Soviel von der Marsch, jetzt zurück in das angehende Olympia- und Regierungsdorf, wo sich Kanzler und Minister bereits um die schönsten Hütten kloppen. Unterdessen kühlen Grüne- und Bündnis-90-Aktivisten ihre Beulen vom Bundesparteitag auf Geburtstagsparties und Hochzeitsfeiern. Jürgen Wachsmuth, parlamentarischer Geschäftsführer der Abgeordnetenhausfraktion, ist ab sofort unweigerlich 40 und bekam anläßlich dieses Ereignisses eine Bananenstaude geschenkt.
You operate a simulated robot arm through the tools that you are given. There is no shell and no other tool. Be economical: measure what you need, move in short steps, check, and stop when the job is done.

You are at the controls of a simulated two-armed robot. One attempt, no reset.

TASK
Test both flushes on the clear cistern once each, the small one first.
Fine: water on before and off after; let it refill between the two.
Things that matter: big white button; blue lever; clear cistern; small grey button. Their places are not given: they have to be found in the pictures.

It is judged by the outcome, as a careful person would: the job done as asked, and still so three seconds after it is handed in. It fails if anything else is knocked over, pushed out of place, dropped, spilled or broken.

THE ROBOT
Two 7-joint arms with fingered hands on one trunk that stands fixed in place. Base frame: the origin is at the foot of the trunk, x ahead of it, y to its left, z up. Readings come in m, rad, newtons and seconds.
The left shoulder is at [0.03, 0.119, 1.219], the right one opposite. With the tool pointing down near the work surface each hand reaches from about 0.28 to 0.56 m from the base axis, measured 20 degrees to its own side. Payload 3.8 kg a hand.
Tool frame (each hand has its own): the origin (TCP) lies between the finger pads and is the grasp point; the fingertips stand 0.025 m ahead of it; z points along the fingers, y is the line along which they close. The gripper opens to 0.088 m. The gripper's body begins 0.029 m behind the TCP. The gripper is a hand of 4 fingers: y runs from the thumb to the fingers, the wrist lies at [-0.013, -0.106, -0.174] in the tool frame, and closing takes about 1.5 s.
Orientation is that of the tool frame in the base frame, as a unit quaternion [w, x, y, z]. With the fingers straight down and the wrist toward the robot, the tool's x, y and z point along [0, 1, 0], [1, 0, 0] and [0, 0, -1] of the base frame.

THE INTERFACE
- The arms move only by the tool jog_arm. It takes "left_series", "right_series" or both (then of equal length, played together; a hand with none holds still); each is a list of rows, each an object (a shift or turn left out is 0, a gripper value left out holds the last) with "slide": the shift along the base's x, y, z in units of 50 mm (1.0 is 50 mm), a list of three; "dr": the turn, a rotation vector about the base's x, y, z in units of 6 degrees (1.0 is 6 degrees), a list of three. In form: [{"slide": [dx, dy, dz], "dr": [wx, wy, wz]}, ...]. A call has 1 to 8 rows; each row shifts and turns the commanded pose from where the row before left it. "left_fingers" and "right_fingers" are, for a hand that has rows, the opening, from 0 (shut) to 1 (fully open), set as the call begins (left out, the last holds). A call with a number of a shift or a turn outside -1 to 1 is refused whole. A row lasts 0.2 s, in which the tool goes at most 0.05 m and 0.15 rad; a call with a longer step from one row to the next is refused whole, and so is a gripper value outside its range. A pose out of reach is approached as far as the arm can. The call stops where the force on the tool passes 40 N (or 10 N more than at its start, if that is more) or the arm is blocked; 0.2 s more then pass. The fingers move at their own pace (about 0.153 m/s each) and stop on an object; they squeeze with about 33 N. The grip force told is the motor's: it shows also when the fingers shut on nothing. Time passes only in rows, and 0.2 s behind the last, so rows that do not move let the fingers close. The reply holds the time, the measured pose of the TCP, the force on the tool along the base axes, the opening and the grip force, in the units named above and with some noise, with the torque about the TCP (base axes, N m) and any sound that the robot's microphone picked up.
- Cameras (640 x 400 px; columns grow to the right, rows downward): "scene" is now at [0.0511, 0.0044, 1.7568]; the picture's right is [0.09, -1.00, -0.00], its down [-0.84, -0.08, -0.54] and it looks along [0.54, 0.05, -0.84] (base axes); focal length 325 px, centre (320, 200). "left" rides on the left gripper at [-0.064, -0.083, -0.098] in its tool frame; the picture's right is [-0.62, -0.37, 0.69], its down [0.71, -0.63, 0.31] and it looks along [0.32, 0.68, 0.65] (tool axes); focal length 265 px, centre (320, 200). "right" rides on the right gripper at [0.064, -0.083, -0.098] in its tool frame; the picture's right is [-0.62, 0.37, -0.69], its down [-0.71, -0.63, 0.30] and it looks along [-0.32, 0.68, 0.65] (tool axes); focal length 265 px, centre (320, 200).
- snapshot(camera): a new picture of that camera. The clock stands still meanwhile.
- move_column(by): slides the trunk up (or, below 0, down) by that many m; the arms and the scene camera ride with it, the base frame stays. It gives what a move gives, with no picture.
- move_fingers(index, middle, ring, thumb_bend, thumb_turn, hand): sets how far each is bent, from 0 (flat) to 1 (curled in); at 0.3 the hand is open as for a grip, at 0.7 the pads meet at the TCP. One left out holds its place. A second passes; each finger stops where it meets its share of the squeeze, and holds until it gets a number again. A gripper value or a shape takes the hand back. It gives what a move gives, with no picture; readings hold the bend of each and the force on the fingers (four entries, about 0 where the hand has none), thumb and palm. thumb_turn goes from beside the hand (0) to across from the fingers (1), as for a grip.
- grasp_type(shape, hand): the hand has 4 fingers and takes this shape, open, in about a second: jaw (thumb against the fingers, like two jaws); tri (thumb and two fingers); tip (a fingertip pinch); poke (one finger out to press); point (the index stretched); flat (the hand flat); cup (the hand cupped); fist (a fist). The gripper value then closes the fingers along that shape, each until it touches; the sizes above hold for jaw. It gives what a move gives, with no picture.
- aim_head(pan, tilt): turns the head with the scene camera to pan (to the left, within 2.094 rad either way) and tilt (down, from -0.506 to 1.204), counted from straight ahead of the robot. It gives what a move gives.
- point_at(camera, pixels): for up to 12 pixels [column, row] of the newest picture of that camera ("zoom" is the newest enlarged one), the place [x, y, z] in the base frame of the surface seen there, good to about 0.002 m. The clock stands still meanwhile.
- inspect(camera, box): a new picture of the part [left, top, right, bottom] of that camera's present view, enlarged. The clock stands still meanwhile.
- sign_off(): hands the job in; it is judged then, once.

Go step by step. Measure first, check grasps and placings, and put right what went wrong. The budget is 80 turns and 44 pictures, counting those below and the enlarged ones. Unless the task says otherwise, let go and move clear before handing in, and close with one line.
Absender: Ditmar Staffelt, heute wie ehemals SPD-Fraktionschef, selbst Liebhaber kohlehydrathaltiger Genußmittel. Nostalgische Erinnerungen an Zeiten, als die AL noch Bestandteil einer Regierung war und dem Sozialdemokraten in langen Krisensitzungen den Obstteller wegputzte. Damit es Wachsmuth nicht ergeht wie George Bush (dem blieb beim Joggen in Camp David kurz die Luft weg), bekam Wachsmuth von AL- Freunden farbenfrohe Tennisshorts überreicht. Wie aus gut unterrichteten Kreisen zu erfahren war, verfügt der Geschäftsführer über eine harte Vorhand, während die Rückhand meist unterschnitten im Netz landet. »Don't marry, be happy« — diesem bewährten Motto verweigerten sich Rolf Kauffeldt, bekannt als unerschütterliche Säule der AL im Bereich »Demokratische Rechte«, und Gattin Doris und ließen sich in einer weißen Kutsche durchs SO 36 zum Standesamt ziehen. Drum prüfe, wer sich ewig bindet...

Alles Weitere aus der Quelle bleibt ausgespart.